**Quoted text**
┌──

Figure 4. Layout of the Evolution P3 dispenser used in library preparation.
Indicated on the photograph are (1) Barcode scanner, (2) 384-well plate stackers 1A (left) and 1B (right), (3) 1,536-well plate stackers 13A (left) and 13B (right), (4) 384-well plate stack shuttle, (5) 384-tip dispense head, (6) Example of a grid position, (7) 1,536-well plate stack shuttle, and (8) 384 tip boxes.
The process for compression from 96-tube racks to 384-well plates involves the following steps. First, four 96-tube racks are centrifuged at 1,000 rpm for 1 minute. These are then placed into stacker 1A, with 96-tip boxes located in grid positions 10, 12, 14, 16, and a 384-well plate on grid position 7. The plate formatting starts with the first tube rack downstacked from 1A once its barcode is scanned; simultaneously, tips are automatically loaded onto the dispense head. The samples in the first tube rack are mixed 3 times by aspirating and dispensing 20 μL of solution 1 mm and 4 mm above the bottom of the tubes, respectively.15 This is followed by a 55 μL transfer into quadrant 1 of the 384-well plate. While a fresh set of tips is being loaded, rack 1 is upstacked to 1B, rack 2 is downstacked, barcode-scanned, aspirated, dispensed, with all the steps repeated until all the remaining racks are completed. Depending on the volume of solution contained in the tubes, multiple copies of these 384-well top-concentration plates can be made and stored. The same process was performed for a total of 16 racks of 96 tubes until four 384-well top-concentration plates were prepared, which could then be used for the downstream dilution and 384-to-1,536 compression process.
Inter-plate Titration Series Preparation
The inter-plate titration plating into 384-well plates and subsequent compression into 1,536-well plates can be executed as one fully automated protocol using an EP3 system with integrated two plate stack units (for transport and presentation of both 384- and 1,536-well plates), barcode scanners, and 384-tip dispense head (Figure 4). The plates that will contain the lower concentrations are pre-filled with 40 μL DMSO (Matrix WellMate Stacker Base) and all 28 plates, consisting of the four top-concentration plates and 24 future lower-concentration plates corresponding to the 4 quadrants of the 1,536-well plate, are arranged by quadrants in the front stacker of the EP3 system. The opposite stacker then contains 42 1,536-well empty destination plates for creation of the six identical copies of the seven-point dilution series. The solution in the source (higher-concentration) plate is downstacked from 1A and mixed by five 20 μL aspiration and dispense cycles. Then 10 μL of solution is aspirated from the higher concentration plate and the plate is upstacked to 1B, the solution is dispensed into the 40 μL DMSO contained in the next-concentration plate (downstacked from 1A) to achieve a 5-fold dilution. The steps are then repeated until all seven 384-well plates are prepared. Tip changing occurs only once (after dispensing into the fourth-concentration plate) for each seven-plate dilution set to minimize the carryover of highest-concentration solutions to the lowest-concentration plates.

└──

**Set task A**
Pull out the sentences of the quoted text that run from "Indicated on the" through "384 tip boxes." and give them unchanged.
**Set task B**
Keep the quoted text going from its last sentence.

**Material provided**
┌──

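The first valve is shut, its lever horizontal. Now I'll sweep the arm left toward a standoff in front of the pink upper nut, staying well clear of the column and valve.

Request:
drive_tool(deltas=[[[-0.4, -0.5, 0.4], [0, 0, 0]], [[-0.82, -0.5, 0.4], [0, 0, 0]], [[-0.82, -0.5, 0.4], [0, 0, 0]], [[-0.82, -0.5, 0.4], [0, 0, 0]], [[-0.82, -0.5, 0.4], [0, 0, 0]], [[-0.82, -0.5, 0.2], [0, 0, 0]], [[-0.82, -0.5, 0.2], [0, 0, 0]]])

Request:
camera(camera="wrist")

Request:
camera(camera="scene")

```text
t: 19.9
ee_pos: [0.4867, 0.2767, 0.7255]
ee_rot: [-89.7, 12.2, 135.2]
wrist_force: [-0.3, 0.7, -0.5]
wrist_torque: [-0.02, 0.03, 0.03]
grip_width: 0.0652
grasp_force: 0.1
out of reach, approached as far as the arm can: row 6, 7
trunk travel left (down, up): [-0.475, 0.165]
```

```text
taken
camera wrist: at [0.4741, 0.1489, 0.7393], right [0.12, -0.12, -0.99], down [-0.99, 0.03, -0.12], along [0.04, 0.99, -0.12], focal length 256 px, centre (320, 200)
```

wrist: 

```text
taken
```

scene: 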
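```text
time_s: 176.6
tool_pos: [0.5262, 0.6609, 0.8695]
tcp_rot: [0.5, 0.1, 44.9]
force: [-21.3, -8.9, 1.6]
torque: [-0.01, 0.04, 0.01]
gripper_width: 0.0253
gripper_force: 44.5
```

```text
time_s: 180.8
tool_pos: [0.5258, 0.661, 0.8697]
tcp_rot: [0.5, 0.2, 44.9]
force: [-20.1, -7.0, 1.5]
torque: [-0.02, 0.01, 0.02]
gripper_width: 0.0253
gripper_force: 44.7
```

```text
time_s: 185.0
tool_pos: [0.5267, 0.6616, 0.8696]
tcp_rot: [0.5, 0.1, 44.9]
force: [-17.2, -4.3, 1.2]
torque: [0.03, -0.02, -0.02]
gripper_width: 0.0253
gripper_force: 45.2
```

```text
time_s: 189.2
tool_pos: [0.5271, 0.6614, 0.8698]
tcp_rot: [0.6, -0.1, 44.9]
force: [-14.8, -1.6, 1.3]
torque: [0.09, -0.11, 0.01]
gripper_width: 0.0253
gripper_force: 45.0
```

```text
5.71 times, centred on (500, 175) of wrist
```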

└──

**Answer A**
Indicated on the photograph are (1) Barcode scanner, (2) 384-well plate stackers 1A (left) and 1B (right), (3) 1,536-well plate stackers 13A (left) and 13B (right), (4) 384-well plate stack shuttle, (5) 384-tip dispense head, (6) Example of a grid position, (7) 1,536-well plate stack shuttle, and (8) 384 tip boxes.

**Answer B**
Upon conclusion of the serial dilution of the first quadrant, the lowest-concentration 384-well plate is downstacked from 1B, 30 μL of solution is aspirated from each well, and the plate upstacked to 1A. Simultaneously, the future first replicate of the lowest concentration 1,536-well plate is then downstacked from 13A, 5 μL of solution is dispensed into the first quadrant (Figure 3), and the plate upstacked to 13B. The downstacking, dispense of 5 μL, and upstacking steps are then repeated until all 6 replicates are made. This subroutine is similarly executed for the subsequent higher-concentration sets. After the completion of a quadrant, there is a tip change, simultaneous reshuffling of the 1,536-well plates from stacker 13B to 13A, and partial return of 384-well plates from stacker 1A to 1B to expose the next quadrant's source plates. The remaining three quadrants are processed as described above. Upon conclusion, the 1,536-well plates are centrifuged at 1,000 rpm for 1 minute, and the five sets are heat-sealed for long-term storage at −80 °C, while the remaining set is fitted with compound lids and made available for immediate use in screening (Figure 2).
Plate Registration
Each set of plates is tracked using a unique “platejob” identifier. The platejob identifier is assigned at the time of initial reformatting on the EP3, and used for registration and to enable tracking of qHTS inter-plate concentrations. A qHTS plate job typically consists of six copies of an inter-plate titration series, with each plate containing the same compound layout. Once a plate reformatting is completed on the EP3, its detailed log file is processed using a macro that was designed to extract the proper concentration order of the 1,536 and 384 well plates used in the physical formatting.
All plates, starting with the initial 96- and 384-well source plates and down to the individual 1,536-well compound titration sets, are registered using ActivityBase batch processing tools. The processed EP3 log file information is used to register the various copies of 384-well plate titration series. The 384-well plates' quadrant mapping into their respective 1,536-well plates is performed using ActivityBase's plate reformatting tool. An in-house database is used for storing the relationships between plates, wells, compounds, and their concentration mappings. This database is updated daily by joining two sets of information: the ActivityBase plate-compound tracking information and the concentrations assigned from the EP3 plate job processing macro.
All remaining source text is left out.